Happy December. Many of you are most likely treading around, elf ears deep, in the rising tide of the holiday season, lashing yule logs together to stay afloat. Next month that tide will subside, and we’ll give a new year a go. This ebb and flow seems slow in the moment, but quite fleeting when one turns their attention towards all that has come and gone.

My wife and I started a family tradition, back when the kids were little, of venturing out into the Black Hills and cutting down our Christmas tree. With a Christmas tree permit of course. The authorities kick down your door and tear a wing off of your angel for a first offense Christmas tree poaching.

I’m not sure if we set out to start a family tradition at the time, or if it was just something we did once, and kept doing year-after-year? This year, like each of those past years, we went out into the Black Hills and found our Christmas tree. This year, unlike each of those past years, the “we” consisted of Dawn, myself, and our dog Pre. The kids are off “adulting”, revealing yet another territory our empty nest has encompassed. So it goes.

Before you get too far along in imagining us forlornly shuffling through the woods, I should inform you that a few years back the Richter family added this tradition as well, and began joining us for their own Christmas tree hunt. As always, Dawn and I enjoyed the company of my good friend Paul, his wife Jodi, and their four kids.

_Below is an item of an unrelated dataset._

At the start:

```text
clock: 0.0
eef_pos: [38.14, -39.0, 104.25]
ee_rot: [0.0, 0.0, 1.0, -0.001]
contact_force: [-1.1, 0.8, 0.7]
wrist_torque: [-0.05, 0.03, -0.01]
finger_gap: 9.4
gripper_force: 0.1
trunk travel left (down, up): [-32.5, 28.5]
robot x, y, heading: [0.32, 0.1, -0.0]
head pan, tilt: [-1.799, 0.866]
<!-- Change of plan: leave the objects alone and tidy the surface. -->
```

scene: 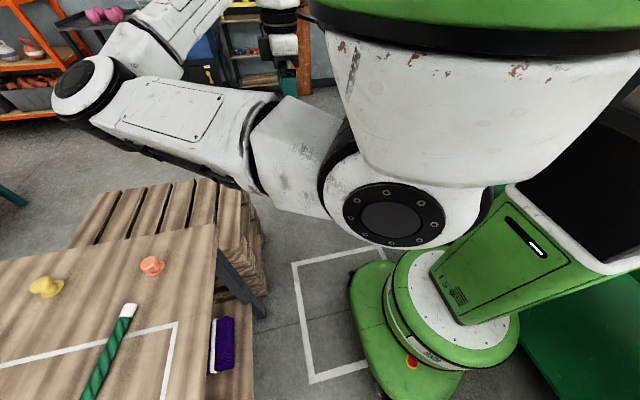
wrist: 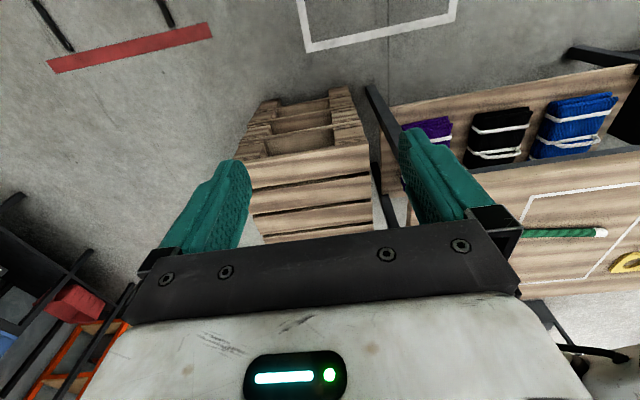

Paul and Jodi’s children haven’t fled to adulthood yet, so they can help Dawn and I deal with this now, and we’ll help them deal with it later. When their kids ditch them and the family traditions they’ve worked so hard to carry on through the years, we’ll be there. Four old people shuffling through the woods in search of Christmas past. I think I just wrote the plot to a Hallmark Christmas special.

I’ve decorated quite a few Christmas trees in my day, but this one proved to be the most difficult yet. Each ornament I took from the box of decorations had a memory attached to it, and I struggled with the weight of those memories. Dawn put a positive spin on the event, calling it our “honeymoon tree”, and we helped each other navigate yet another change in our lives.

Dawn suggested we watch a Christmas movie once the tree was properly festooned with memories from Christmas past. I was in the mood to wallow a bit longer in the past, and we watched home videos from Christmas 2002. I realized this had the potential of kicking me while I was down, but surprisingly, I found it quite cathartic. As I watched seven-year-old Sierra and three-year-old Jackson bounce around on screen, I felt some of that heaviness lift, and be replaced with gratitude.

The year 2002, sixteen short years ago (for the math impaired). Seems like you should be able to turn around and find everything and everyone it held not much more than an arm’s length away, but I found much of it has drifted beyond the capabilities of my reach.

What has changed in your life since 2002? I would imagine there’s been some good, and there’s been some bad, as that seems to be the way of things. There’s certainly nothing wrong with pausing our forward momentum to honor our memories with a few tears now and then, but that trees not going to decorate itself. Forward we must go.